At the sound and arts conference Large Objects Moving Air this January at London College of Communication , I presented the results of fields recordings made by myself and Chris Weaver of animals in the Sharjah Mountains in the United Arab Emirates. Something in the combined calls of the wild and caged animals I found comparable to the metaphysical poetry of Persian Sufi Jalaluddin Rumi. This I discussed at a literary conference in the Bristol University English Department earlier this year called Animal Utterances.

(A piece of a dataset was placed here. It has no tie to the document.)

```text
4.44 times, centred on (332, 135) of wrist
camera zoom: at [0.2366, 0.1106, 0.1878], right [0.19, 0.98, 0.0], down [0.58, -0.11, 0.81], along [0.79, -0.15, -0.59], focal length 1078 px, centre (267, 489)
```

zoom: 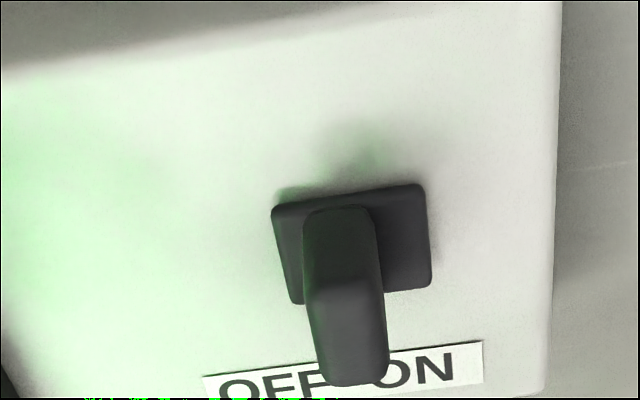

Since the spring, I had been archiving work collated while in the Arab Emirates and preserving the outtakes from audio interviews about the arts, which I tend to preserve because of their sonically or visually aesthetic qualities. These human sounds resonated with the pre-dawn howls of the creatures, caged and free, that we had recorded in the dead of night in the Kalba Mountains of Sharjah. My interviewees’ verbal ticks, the breaths, the ‘raw orality’ as discussed by Brandon LaBelle, these were utterances beyond the formality of language, tapping into an untrained part of ourselves, the wild part. Did my fascination with the sounds derive from their proximity to our truer selves, which the animals too expressed in the dead of night in the silence of the desert.
My conclusion was that we draw shaped with these sounds in the air, and to some extent, all such emittances become ‘sound poetry‘, serving as a mirror to the one who utters them. This Spring I’ll be developing my research further.
“Sound poetry takes pleasure and generates means for undermining the metaphysical legacy of essences, while also reproducing the notion that freedom lies through the body.”